During the current campaign season, our congressional candidates have all expressed respect and admiration for the outgoing incumbent, Jim Ramstad. Rarely does one hear our solon's name without adjoining expressions of respect, admiration, 'honor personified,' etc. So occasionally it bears repeating: Some lucid, unfanatical individuals think quite little of Jim Ramstad. And many singers in the Up With Ramstad choir know better, deep down. The incentive to misrepresent one's true opinion is usually overwhelming. 'As scarce as truth is, the supply has always been in excess of the demand,' as Josh Billings said.
Independent-minded folks ought not be bamboozled: Ramstad has not been a good representative.
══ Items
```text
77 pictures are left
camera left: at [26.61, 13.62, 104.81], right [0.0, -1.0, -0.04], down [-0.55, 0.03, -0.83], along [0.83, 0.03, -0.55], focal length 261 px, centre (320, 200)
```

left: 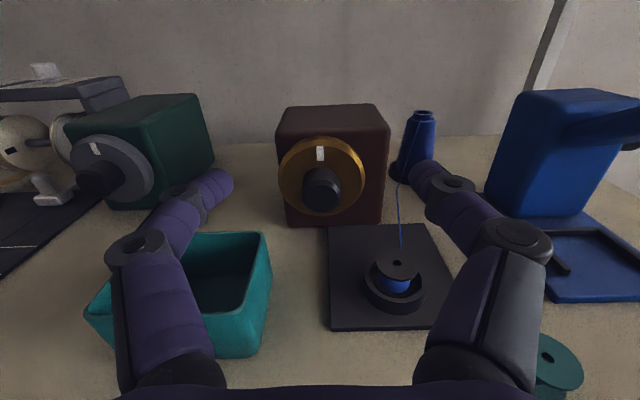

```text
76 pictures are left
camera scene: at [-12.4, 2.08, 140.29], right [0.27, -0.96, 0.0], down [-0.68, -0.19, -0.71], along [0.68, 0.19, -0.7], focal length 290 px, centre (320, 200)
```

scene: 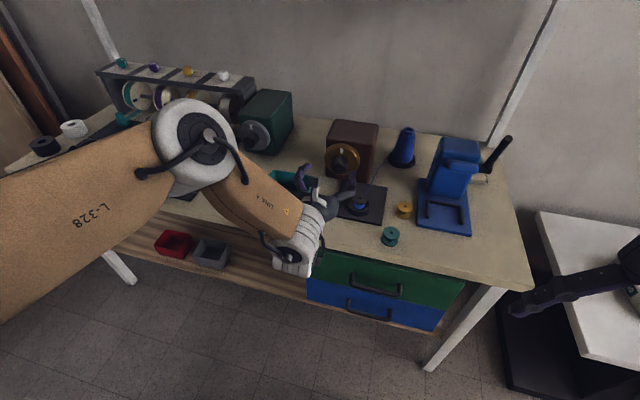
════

He did not articulate an interesting or thoughtful philosophy of governance. He championed many harebrained ideas: the flag-burning amendment, the anti-gay-marriage amendment, the ongoing Iraq fiasco and draconian antinarcotics laws. He couldn't even marshal a compelling argument on behalf of his signature legislative proposal. He long claimed to sit on the board of 'The Violence Against Women Coalition,' even after a blogger had informed him that no such organization exists. As Ramstad observed his party lurch to the right, he didn't seriously consider the honorable response--to aggressively champion and grow the party's dwindling moderate wing. Instead, the Congressman entered into a mutual admiration society with a worshipful local media. Our guy never quite expressed himself as elegantly as he dressed. When he learned his party would try to replace him with an ultraconservative he let everyone know he didn't care.
Jim Ramstad is a difficult guy not to like. But one ought to try.